DOCUMENT
+===+
Is Paradise worth saving?

Kaizen Game Works’ Paradise Killer has a lot of genre flavor: neo-noir mixed with psychedelic sci-fi, deep-fried in a vaporwave aesthetic. All of the neoclassical statues next to neon energy fountains gives the world of Paradise Killer a distinctly dreamlike feel that hints at a deeper thematic point: Paradise Killer’s story isn’t just about investigating a heinous murder, but also Francis Fukuyama’s concept of The End of History. Through the game’s timelessly-outdated aesthetics and its impossible-to-destroy oppressive regime, Paradise Killer presents a grim look at a world that is beyond saving, where justice and freedom are only individual and anecdotal.

Before we dive into Paradise Killer and the architecture of its failed oasis, I want to briefly unpack The End of History. Francis Fukuyama’s essay “The End of History and The Last Man” puts forth a crystallized thesis on how neoliberal capitalism may have solidified itself as the endpoint of world ideology following the dissolution of the Soviet Union and a major blow to Communism on the global scale: “What we may be witnessing is not just the end of the Cold War, or the passing of a particular period of post-war history, but the end of history as such … That is, the end point of mankind’s ideological evolution and the universalization of Western liberal democracy as the final form of human government.”

Liberal democracy, in Fukuyama’s thinking, is the final manifestation of human governance, and now that we’re stuck in it, there’s no getting out — the institutional mechanisms of enforcing the status quo far outstrip even the most revolutionary effort to overthrow it. While many have rejected Fukuyama’s claim, and Fukuyama has since admitted his theory was flawed in light of recent events, the American political machine and the European Union seem to have followed his projections.

Now we can turn to Paradise Killer, wherein a different kind of history is ending, or has already ended. Paradise, or rather, the 24th iteration of paradise as designed by a council of essentially demi-Gods, is about to be destroyed. The island where the game takes place is this soon-to-be-obsolete Paradise. On the eve of the 25th Paradise’s unveiling, the entire council that runs this experiment has been murdered, setting the stage for the player, as exiled investigator Lady Love Dies, to investigate what the game calls The Crime To End All Crimes.
+===+
TASK INSTRUCTIONS
Supply the part of the document that comes after its last sentence.
+===+
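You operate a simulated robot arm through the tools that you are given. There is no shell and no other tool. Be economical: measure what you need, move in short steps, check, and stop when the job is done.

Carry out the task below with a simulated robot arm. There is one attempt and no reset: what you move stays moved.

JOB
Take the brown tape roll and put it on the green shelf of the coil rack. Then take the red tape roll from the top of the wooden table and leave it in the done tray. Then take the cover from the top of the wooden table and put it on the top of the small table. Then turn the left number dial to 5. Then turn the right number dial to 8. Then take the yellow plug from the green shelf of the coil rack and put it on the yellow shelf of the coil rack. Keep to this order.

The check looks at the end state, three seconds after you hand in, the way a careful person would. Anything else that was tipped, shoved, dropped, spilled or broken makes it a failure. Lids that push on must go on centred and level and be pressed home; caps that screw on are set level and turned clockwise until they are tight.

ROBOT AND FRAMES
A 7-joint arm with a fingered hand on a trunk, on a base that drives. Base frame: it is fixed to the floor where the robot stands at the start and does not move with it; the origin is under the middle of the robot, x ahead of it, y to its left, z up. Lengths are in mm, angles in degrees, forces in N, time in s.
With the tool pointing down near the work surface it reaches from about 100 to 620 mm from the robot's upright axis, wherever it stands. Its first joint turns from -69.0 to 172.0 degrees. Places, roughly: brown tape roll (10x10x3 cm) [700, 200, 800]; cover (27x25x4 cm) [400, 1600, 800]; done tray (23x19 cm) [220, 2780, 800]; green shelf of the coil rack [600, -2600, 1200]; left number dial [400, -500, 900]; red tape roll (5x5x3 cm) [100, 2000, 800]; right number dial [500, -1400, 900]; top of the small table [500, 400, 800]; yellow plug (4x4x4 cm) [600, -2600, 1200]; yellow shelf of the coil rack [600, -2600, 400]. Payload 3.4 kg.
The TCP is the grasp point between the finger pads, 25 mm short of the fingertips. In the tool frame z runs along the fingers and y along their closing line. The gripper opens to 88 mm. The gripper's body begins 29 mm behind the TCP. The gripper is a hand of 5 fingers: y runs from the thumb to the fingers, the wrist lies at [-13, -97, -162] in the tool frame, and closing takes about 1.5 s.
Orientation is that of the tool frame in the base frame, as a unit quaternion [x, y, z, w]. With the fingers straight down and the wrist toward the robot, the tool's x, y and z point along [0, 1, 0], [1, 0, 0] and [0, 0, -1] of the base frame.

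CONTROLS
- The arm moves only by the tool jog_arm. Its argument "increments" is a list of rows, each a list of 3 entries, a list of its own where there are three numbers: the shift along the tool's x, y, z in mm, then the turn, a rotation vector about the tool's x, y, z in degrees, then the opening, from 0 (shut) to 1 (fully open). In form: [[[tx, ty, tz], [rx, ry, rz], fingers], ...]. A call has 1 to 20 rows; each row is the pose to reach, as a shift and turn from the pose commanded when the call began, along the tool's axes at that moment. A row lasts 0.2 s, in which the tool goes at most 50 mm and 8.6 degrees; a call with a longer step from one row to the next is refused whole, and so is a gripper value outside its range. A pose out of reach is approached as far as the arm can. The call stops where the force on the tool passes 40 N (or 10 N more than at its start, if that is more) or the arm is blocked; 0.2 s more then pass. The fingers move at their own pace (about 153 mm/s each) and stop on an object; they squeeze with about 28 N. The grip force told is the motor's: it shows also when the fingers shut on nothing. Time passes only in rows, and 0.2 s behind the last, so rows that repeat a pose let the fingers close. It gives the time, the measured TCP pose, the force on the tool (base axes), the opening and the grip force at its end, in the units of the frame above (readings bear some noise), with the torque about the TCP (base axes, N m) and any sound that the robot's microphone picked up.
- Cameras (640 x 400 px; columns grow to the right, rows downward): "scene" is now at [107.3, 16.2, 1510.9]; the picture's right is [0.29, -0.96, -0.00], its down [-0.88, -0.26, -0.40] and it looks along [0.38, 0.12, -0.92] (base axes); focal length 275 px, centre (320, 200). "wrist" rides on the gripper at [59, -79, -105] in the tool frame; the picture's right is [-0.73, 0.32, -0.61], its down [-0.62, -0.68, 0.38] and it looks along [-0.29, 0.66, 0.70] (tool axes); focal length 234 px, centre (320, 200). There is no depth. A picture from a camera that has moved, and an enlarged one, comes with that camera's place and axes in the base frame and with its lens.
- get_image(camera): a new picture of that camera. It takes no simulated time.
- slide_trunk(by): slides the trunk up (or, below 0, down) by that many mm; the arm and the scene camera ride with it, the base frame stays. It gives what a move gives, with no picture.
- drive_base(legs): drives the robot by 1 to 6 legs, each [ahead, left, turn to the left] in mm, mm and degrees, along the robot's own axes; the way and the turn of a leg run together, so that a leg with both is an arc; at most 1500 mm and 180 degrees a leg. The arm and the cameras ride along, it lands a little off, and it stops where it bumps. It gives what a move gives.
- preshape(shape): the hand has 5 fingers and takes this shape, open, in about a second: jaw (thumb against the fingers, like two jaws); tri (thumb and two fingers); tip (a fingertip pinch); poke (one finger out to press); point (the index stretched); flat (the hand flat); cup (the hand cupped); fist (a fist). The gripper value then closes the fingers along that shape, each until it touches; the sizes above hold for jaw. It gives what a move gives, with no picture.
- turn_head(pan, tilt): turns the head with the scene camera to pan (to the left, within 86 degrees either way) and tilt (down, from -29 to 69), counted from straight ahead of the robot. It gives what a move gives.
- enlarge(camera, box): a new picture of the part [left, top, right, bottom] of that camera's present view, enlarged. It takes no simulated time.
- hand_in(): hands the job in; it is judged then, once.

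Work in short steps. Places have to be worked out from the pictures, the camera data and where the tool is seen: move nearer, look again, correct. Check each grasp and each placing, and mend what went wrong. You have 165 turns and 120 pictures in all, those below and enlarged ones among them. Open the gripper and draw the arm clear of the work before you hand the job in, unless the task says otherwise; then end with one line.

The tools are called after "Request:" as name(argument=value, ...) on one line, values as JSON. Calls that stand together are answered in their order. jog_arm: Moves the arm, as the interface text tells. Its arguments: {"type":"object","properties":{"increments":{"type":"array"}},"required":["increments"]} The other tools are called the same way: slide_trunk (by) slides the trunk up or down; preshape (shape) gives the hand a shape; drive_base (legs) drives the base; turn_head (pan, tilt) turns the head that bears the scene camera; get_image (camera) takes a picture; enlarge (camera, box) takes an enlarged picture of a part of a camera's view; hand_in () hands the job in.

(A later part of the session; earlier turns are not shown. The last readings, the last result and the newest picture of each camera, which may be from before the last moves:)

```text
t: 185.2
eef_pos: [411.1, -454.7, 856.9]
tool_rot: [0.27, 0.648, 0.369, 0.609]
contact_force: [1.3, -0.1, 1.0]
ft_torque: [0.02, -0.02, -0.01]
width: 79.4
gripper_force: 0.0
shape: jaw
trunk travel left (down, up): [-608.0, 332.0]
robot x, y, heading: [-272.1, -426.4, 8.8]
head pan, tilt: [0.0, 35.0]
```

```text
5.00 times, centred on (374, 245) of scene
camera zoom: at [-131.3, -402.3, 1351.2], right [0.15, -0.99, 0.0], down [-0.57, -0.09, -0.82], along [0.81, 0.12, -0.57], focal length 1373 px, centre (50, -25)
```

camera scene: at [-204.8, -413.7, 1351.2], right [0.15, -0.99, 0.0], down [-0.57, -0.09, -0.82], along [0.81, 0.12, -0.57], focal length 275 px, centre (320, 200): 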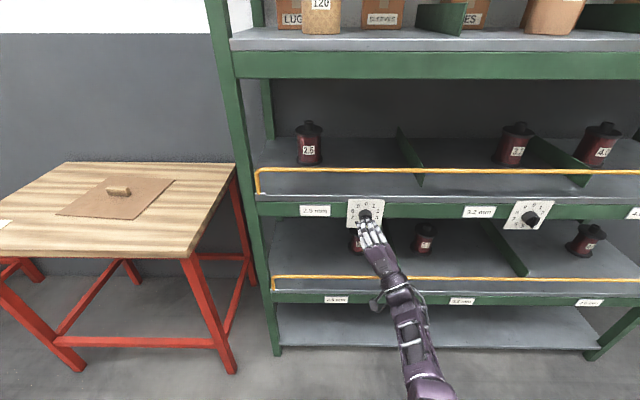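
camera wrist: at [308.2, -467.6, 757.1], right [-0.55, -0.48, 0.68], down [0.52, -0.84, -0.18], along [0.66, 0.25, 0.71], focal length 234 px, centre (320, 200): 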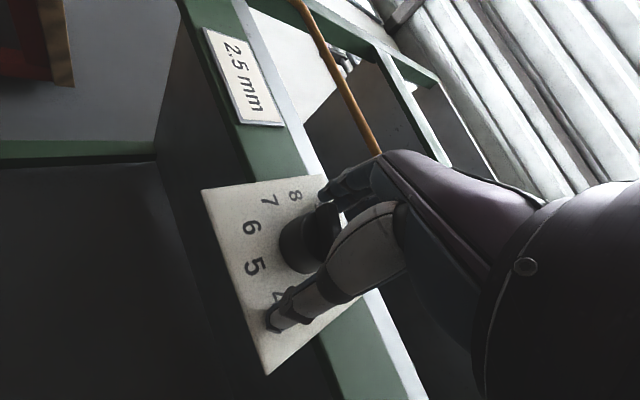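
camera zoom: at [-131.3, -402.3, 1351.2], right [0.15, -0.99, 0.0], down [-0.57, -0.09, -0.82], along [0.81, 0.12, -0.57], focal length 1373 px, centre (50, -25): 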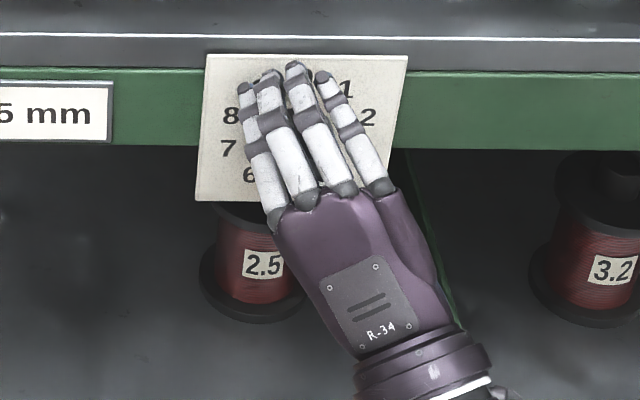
+===+
OUTPUT OF THE EXERCISE
The island is littered with less than heavenly architecture: Skulls (both human and goat), Ruins, Pyramids, Tombs of dead Gods — nearly everywhere you go in Paradise, the aesthetic of death is inescapable. In a way, this is logical — death, in a sense, has to precede entry into paradise. Paradise Killer’s vaporwave design palette also informs its themes and world.

Like in the real world, elites have built their paradise out of the bones of the disenfranchised

‘Vaporwave,’ a music and art style which grew popular on the internet in the early 2010s, is often atmospheric and ambient, instilling a sense of dreamlike unreality or vague nostalgia. It incorporates the technology and pop culture of the 1980s and ‘90s, pulling its sounds from elevator music, smooth jazz, advertisements and other sounds from that era. Visually, Vaporwave is often awash in pastels and bright colors, juxtaposing artifacts like Greek or Roman sculpture with modern technology — a juxtaposition that is prevalent in Paradise Killer. Vaporwave pulls its name for Vaporware, the technical term for products that are announced but never actually materialized, and undermines or subverts this nostalgia. For many adults today, the ‘90s were a decade of youth, when they didn’t know how the world worked or what it really was. Pre-9/11, Pre-2008 Financial Crisis, Pre-Adulthood, the ‘90s felt, to a naive mind, like an era of boundless possibility. A new millennium approached — a new iteration of paradise was surely on the other side of that milestone, right?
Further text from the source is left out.